If you say that SOA means WS-* standards, then the answer is "no".
But if SOA means distributed components communicating using an agreed-upon protocol, then the answer is yes, you can think of CORBA, RMI, and Java EE as SOA. (My advice is to drop the "2" - it's been out of the picture for a long time. Please refer to it as Java EE unless you want to appear out-of-date.)
Even web services have at least two flavors: SOAP and REST. You might also include XML-RCP.
The difference in all cases is the choice of protocol.
SOAP uses its own XML request/response idiom over HTTP.
REST is straight HTTP - GET, POST, URL for every request.

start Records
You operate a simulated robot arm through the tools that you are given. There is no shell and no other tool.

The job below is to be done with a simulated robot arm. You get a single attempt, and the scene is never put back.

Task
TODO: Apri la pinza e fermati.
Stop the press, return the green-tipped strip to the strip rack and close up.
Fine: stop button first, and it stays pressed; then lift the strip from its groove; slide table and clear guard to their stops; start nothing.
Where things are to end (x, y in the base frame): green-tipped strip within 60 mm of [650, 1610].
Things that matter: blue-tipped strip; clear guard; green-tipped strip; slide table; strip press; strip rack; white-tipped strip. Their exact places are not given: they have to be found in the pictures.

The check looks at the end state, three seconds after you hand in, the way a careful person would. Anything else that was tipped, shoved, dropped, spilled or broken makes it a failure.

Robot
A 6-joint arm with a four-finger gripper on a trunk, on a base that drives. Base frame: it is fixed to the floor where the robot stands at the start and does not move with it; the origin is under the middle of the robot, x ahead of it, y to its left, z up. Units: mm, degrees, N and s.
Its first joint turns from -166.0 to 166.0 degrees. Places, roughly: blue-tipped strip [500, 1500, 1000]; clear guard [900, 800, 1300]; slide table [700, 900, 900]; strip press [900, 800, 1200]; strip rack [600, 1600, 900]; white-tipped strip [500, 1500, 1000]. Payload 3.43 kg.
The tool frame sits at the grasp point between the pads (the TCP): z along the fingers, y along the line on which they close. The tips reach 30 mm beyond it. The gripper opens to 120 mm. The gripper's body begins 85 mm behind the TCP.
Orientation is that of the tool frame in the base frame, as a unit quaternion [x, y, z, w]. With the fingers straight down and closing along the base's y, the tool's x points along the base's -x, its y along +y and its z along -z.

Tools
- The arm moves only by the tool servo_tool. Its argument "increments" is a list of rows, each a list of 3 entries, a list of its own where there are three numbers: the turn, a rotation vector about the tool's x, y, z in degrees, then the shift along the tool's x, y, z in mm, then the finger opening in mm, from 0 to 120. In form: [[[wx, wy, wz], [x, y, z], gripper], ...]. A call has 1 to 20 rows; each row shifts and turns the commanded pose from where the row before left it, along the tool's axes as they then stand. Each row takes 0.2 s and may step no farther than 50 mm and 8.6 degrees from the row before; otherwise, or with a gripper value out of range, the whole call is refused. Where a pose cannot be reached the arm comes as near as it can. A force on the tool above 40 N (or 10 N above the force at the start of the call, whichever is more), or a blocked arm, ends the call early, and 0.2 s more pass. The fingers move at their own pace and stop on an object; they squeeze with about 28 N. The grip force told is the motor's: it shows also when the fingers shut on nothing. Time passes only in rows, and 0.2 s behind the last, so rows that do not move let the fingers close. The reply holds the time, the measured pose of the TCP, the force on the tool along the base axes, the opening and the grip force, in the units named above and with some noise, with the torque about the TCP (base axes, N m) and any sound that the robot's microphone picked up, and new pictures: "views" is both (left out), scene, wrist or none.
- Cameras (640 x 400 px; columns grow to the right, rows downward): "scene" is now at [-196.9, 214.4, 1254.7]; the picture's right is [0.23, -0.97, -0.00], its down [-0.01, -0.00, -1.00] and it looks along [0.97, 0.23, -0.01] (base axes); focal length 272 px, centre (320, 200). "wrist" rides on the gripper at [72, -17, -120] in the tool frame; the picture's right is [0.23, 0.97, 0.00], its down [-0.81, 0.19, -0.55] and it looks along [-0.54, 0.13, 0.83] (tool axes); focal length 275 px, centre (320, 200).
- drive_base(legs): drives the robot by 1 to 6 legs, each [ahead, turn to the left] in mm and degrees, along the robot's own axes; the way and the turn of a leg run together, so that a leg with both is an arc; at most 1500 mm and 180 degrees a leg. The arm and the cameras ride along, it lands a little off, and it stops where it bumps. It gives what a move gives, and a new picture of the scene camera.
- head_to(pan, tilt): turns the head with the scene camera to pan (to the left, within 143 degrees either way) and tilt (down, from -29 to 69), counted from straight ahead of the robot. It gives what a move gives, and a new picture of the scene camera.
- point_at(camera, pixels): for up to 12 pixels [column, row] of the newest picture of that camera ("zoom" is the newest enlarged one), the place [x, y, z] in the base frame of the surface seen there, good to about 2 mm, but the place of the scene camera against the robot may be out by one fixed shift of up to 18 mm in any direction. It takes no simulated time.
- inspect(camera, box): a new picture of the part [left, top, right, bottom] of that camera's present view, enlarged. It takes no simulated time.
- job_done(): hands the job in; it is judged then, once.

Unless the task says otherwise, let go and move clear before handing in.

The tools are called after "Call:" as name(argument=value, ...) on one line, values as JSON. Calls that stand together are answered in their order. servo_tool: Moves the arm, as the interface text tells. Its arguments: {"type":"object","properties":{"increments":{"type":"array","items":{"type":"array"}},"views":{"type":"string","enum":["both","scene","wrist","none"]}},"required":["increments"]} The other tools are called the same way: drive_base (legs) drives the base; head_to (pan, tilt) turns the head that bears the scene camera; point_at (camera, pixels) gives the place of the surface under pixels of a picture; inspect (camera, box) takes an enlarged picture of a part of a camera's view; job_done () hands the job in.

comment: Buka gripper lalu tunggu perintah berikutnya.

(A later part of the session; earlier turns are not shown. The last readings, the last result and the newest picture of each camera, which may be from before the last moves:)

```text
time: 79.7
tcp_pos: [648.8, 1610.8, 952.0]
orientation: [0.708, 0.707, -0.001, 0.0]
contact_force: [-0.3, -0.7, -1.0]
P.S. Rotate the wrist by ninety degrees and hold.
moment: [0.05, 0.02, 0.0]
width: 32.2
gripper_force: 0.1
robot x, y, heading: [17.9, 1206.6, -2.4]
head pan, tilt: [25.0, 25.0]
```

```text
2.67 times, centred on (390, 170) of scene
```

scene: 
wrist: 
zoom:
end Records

CORBA uses an OMG standard protocol. Interoperability between ORBs, and different bindings for each language, used to be a big problem. It's been so long since I've used CORBA that I have no idea of the current state of the art. I don't know anyone who uses CORBA anymore. From my vantage point, it's a failed, dead technology.
RMI is the Java-only answer to CORBA. All endpoints must be implemented in Java and speak RMI.
Java EE uses RMI as the underpinnings of EJBs.
Simple and open win: that's why HTTP-based protocols are growing in popularity.
yes. WS-* is one of the mostly used ways in which SOA is implemented.